** BEGIN **
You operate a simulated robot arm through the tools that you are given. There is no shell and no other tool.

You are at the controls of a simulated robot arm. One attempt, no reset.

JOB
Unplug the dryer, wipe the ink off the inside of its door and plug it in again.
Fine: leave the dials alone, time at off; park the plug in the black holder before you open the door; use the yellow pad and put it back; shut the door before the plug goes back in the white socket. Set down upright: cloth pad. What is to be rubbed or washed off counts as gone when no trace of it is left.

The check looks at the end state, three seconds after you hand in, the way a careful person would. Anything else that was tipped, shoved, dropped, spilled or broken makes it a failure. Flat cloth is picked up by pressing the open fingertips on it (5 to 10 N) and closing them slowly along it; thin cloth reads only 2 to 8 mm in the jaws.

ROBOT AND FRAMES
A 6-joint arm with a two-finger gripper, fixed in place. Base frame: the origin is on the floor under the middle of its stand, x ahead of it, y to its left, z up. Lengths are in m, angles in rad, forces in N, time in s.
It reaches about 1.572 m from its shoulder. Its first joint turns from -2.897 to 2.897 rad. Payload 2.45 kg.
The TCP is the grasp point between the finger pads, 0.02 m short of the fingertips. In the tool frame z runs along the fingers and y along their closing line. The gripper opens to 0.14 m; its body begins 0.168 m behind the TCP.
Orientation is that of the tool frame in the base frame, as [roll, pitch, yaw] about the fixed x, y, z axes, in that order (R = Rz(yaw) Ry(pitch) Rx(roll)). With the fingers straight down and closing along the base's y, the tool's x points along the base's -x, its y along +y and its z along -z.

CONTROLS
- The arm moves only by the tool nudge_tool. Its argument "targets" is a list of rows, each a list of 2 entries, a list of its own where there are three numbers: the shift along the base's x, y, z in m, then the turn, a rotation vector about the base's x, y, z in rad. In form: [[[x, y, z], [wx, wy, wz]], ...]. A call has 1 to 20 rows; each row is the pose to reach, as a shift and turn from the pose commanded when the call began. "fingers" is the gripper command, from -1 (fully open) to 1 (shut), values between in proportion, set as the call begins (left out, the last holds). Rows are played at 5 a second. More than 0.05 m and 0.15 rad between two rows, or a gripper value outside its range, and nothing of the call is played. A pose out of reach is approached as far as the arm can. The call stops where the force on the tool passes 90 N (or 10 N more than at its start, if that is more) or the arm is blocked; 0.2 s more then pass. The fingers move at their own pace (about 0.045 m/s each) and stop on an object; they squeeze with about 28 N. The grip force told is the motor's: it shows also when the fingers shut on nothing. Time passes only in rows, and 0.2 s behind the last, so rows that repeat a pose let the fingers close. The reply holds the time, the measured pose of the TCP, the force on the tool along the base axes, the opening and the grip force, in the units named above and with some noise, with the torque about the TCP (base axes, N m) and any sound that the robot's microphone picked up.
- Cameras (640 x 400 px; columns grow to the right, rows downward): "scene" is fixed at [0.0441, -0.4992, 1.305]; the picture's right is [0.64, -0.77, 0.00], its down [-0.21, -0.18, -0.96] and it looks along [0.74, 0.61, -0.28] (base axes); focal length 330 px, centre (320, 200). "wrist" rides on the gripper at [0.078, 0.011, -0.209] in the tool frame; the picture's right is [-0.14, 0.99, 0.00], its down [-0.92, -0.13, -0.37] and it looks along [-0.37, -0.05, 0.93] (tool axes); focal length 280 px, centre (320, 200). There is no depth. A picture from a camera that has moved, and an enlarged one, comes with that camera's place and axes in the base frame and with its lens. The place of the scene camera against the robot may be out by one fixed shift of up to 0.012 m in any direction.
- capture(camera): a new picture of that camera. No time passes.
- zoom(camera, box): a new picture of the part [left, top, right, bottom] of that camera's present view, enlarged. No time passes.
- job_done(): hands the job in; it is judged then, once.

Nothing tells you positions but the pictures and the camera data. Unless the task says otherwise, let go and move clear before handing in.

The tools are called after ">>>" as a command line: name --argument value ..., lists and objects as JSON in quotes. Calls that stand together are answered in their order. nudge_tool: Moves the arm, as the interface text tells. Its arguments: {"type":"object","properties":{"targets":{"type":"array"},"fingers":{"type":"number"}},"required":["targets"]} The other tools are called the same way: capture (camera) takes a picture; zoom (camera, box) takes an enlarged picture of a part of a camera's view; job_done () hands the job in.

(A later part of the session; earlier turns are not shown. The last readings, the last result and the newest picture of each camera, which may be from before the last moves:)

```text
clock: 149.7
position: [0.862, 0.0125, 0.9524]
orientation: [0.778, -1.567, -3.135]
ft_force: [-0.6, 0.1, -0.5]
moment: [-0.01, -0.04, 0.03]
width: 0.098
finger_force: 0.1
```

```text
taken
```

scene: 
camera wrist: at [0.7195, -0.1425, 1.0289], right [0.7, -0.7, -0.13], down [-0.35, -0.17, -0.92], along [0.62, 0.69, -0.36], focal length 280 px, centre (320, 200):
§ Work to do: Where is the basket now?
** END **
§ Work to do: Would you quote everything above from the line containing "- capture(camera): a" down to the line containing "The tools are"? Include both of those lines and nothing else. Format the lines as a JSON array of strings and drop empty lines.

§ Complete answer:
[
  "- capture(camera): a new picture of that camera. No time passes.",
  "- zoom(camera, box): a new picture of the part [left, top, right, bottom] of that camera's present view, enlarged. No time passes.",
  "- job_done(): hands the job in; it is judged then, once.",
  "Nothing tells you positions but the pictures and the camera data. Unless the task says otherwise, let go and move clear before handing in.",
  "The tools are called after \">>>\" as a command line: name --argument value ..., lists and objects as JSON in quotes. Calls that stand together are answered in their order. nudge_tool: Moves the arm, as the interface text tells. Its arguments: {\"type\":\"object\",\"properties\":{\"targets\":{\"type\":\"array\"},\"fingers\":{\"type\":\"number\"}},\"required\":[\"targets\"]} The other tools are called the same way: capture (camera) takes a picture; zoom (camera, box) takes an enlarged picture of a part of a camera's view; job_done () hands the job in."
]